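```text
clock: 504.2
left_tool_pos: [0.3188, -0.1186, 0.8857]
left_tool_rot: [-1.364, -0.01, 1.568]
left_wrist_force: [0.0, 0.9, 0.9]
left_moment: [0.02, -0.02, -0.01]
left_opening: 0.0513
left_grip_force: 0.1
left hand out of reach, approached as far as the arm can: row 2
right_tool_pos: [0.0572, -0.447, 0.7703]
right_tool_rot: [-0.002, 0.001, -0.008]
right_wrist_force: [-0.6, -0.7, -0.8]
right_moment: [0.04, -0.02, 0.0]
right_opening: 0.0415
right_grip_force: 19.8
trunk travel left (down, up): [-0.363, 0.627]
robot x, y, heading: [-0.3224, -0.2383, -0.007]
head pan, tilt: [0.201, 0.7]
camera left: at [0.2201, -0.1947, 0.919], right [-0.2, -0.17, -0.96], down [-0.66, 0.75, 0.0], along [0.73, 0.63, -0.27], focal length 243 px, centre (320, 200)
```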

..........

**STATED EXERCISE**
Retype the whole listing, matching it exactly.

**SOLUTION FOR THIS PROBLEM**
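```text
clock: 504.2
left_tool_pos: [0.3188, -0.1186, 0.8857]
left_tool_rot: [-1.364, -0.01, 1.568]
left_wrist_force: [0.0, 0.9, 0.9]
left_moment: [0.02, -0.02, -0.01]
left_opening: 0.0513
left_grip_force: 0.1
left hand out of reach, approached as far as the arm can: row 2
right_tool_pos: [0.0572, -0.447, 0.7703]
right_tool_rot: [-0.002, 0.001, -0.008]
right_wrist_force: [-0.6, -0.7, -0.8]
right_moment: [0.04, -0.02, 0.0]
right_opening: 0.0415
right_grip_force: 19.8
trunk travel left (down, up): [-0.363, 0.627]
robot x, y, heading: [-0.3224, -0.2383, -0.007]
head pan, tilt: [0.201, 0.7]
camera left: at [0.2201, -0.1947, 0.919], right [-0.2, -0.17, -0.96], down [-0.66, 0.75, 0.0], along [0.73, 0.63, -0.27], focal length 243 px, centre (320, 200)
```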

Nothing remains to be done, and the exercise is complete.